** Source data **
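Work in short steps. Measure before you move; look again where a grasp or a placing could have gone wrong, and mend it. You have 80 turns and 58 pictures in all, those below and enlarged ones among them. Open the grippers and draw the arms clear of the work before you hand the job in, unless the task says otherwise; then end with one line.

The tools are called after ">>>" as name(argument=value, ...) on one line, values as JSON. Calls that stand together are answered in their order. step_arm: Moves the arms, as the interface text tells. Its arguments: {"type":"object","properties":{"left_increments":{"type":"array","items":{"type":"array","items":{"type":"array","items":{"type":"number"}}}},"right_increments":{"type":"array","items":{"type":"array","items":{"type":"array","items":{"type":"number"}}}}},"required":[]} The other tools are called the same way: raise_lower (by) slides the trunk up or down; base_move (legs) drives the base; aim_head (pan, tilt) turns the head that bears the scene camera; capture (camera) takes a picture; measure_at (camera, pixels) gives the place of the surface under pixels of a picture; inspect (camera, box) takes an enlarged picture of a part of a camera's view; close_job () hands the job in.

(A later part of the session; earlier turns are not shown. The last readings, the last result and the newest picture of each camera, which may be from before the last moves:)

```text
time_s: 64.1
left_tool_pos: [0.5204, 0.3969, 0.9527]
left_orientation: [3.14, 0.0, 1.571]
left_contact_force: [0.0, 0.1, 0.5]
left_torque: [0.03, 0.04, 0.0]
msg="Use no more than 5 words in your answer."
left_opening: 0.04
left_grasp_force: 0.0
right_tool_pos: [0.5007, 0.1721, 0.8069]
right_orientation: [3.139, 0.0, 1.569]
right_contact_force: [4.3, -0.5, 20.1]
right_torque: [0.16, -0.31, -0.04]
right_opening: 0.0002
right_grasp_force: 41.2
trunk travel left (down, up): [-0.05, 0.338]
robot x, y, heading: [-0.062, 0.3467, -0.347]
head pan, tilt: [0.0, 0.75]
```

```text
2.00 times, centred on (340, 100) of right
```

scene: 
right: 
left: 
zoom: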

** Exercise instructions **
Retype all of the material above with every character intact.

** Result below **
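Work in short steps. Measure before you move; look again where a grasp or a placing could have gone wrong, and mend it. You have 80 turns and 58 pictures in all, those below and enlarged ones among them. Open the grippers and draw the arms clear of the work before you hand the job in, unless the task says otherwise; then end with one line.

The tools are called after ">>>" as name(argument=value, ...) on one line, values as JSON. Calls that stand together are answered in their order. step_arm: Moves the arms, as the interface text tells. Its arguments: {"type":"object","properties":{"left_increments":{"type":"array","items":{"type":"array","items":{"type":"array","items":{"type":"number"}}}},"right_increments":{"type":"array","items":{"type":"array","items":{"type":"array","items":{"type":"number"}}}}},"required":[]} The other tools are called the same way: raise_lower (by) slides the trunk up or down; base_move (legs) drives the base; aim_head (pan, tilt) turns the head that bears the scene camera; capture (camera) takes a picture; measure_at (camera, pixels) gives the place of the surface under pixels of a picture; inspect (camera, box) takes an enlarged picture of a part of a camera's view; close_job () hands the job in.

(A later part of the session; earlier turns are not shown. The last readings, the last result and the newest picture of each camera, which may be from before the last moves:)

```text
time_s: 64.1
left_tool_pos: [0.5204, 0.3969, 0.9527]
left_orientation: [3.14, 0.0, 1.571]
left_contact_force: [0.0, 0.1, 0.5]
left_torque: [0.03, 0.04, 0.0]
msg="Use no more than 5 words in your answer."
left_opening: 0.04
left_grasp_force: 0.0
right_tool_pos: [0.5007, 0.1721, 0.8069]
right_orientation: [3.139, 0.0, 1.569]
right_contact_force: [4.3, -0.5, 20.1]
right_torque: [0.16, -0.31, -0.04]
right_opening: 0.0002
right_grasp_force: 41.2
trunk travel left (down, up): [-0.05, 0.338]
robot x, y, heading: [-0.062, 0.3467, -0.347]
head pan, tilt: [0.0, 0.75]
```

```text
2.00 times, centred on (340, 100) of right
```

scene: 
right: 
left: 
zoom: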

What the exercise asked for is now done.